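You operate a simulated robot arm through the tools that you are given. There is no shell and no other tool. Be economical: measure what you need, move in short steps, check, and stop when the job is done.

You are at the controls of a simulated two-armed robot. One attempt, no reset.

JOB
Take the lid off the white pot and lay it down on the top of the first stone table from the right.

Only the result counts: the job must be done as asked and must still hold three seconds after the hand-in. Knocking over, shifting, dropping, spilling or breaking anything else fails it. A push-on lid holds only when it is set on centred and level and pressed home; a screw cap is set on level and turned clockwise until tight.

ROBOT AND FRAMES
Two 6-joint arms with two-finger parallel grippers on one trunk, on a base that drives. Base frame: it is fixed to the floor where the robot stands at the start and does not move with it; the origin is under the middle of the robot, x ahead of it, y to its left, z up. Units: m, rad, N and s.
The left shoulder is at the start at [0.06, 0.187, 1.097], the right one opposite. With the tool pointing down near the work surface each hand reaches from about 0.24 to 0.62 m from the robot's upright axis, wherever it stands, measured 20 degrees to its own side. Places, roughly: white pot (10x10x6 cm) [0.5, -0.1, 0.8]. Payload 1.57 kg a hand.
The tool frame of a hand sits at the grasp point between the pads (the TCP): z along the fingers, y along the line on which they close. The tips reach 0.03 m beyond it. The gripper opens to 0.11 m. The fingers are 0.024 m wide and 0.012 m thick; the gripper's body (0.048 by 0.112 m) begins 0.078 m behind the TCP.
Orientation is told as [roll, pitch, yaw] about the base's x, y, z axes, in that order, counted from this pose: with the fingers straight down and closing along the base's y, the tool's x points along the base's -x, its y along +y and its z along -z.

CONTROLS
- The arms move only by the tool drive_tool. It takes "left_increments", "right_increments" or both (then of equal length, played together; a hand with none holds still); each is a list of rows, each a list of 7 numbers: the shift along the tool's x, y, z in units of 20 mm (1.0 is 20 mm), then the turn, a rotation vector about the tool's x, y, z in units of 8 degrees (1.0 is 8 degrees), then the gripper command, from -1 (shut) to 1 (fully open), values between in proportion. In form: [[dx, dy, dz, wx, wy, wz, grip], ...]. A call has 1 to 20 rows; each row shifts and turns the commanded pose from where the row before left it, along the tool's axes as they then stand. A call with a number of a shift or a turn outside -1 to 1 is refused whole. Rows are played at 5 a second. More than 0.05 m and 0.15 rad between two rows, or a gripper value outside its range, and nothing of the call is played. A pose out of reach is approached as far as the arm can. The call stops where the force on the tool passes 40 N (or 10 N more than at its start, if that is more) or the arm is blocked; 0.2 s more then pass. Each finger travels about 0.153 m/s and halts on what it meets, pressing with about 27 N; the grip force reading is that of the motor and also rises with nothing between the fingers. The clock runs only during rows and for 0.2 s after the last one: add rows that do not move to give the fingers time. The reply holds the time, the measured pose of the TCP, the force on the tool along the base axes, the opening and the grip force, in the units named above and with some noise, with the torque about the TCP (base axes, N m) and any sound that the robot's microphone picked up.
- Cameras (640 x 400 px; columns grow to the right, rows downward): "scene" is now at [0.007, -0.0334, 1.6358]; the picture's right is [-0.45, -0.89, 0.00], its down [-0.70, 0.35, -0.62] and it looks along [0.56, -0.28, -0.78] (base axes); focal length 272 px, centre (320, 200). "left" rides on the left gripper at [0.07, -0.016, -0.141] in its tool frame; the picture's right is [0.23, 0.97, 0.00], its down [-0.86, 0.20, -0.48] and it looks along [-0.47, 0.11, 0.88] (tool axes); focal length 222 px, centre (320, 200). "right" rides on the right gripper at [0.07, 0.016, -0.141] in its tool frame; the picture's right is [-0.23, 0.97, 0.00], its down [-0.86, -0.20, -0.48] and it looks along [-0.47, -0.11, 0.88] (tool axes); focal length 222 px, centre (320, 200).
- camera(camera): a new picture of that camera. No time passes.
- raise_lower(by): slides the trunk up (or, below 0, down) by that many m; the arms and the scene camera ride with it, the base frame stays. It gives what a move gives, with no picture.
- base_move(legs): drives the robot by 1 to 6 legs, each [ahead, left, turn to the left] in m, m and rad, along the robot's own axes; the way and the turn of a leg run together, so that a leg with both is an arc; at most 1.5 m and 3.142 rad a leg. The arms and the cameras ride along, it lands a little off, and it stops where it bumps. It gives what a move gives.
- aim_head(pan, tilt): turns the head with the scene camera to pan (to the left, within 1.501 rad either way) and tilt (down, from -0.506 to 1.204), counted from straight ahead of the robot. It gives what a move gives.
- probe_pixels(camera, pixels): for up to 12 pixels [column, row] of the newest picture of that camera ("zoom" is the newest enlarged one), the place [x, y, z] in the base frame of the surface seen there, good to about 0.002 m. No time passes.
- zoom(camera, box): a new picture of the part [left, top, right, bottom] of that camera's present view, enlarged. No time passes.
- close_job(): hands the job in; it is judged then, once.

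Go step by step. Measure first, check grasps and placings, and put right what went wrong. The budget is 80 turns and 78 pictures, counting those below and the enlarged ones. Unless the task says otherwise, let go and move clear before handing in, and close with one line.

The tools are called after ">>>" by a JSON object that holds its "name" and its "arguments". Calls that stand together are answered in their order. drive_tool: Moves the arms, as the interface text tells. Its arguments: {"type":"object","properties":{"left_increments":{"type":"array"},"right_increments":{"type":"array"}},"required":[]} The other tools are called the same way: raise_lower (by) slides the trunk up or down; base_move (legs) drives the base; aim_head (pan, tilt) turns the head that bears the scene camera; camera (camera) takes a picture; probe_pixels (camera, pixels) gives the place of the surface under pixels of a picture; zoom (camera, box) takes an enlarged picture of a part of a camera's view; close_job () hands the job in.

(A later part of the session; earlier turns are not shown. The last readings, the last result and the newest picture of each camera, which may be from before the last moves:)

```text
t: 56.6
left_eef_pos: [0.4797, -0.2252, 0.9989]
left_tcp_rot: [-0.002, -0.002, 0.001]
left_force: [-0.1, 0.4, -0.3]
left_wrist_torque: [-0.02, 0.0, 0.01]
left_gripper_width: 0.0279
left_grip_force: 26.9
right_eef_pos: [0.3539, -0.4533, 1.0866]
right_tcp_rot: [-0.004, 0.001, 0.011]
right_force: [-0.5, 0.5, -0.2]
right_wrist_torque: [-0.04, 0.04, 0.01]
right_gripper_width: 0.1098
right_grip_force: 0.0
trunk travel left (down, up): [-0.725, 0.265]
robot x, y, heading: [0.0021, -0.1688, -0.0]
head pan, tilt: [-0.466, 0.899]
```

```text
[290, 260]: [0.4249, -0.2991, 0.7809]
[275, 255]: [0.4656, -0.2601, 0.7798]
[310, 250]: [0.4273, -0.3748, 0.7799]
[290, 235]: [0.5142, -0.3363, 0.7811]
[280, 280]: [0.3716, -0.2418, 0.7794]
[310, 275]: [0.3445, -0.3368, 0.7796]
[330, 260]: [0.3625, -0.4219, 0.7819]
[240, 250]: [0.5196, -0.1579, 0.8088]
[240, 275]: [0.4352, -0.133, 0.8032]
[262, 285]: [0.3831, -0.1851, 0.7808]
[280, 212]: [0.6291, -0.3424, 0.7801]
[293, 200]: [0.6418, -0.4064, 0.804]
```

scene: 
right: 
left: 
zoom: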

EXERCISE AIM: Extract every line containing the string "view" from the data above.

RESULT:
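- zoom(camera, box): a new picture of the part [left, top, right, bottom] of that camera's present view, enlarged. No time passes.
The tools are called after ">>>" by a JSON object that holds its "name" and its "arguments". Calls that stand together are answered in their order. drive_tool: Moves the arms, as the interface text tells. Its arguments: {"type":"object","properties":{"left_increments":{"type":"array"},"right_increments":{"type":"array"}},"required":[]} The other tools are called the same way: raise_lower (by) slides the trunk up or down; base_move (legs) drives the base; aim_head (pan, tilt) turns the head that bears the scene camera; camera (camera) takes a picture; probe_pixels (camera, pixels) gives the place of the surface under pixels of a picture; zoom (camera, box) takes an enlarged picture of a part of a camera's view; close_job () hands the job in.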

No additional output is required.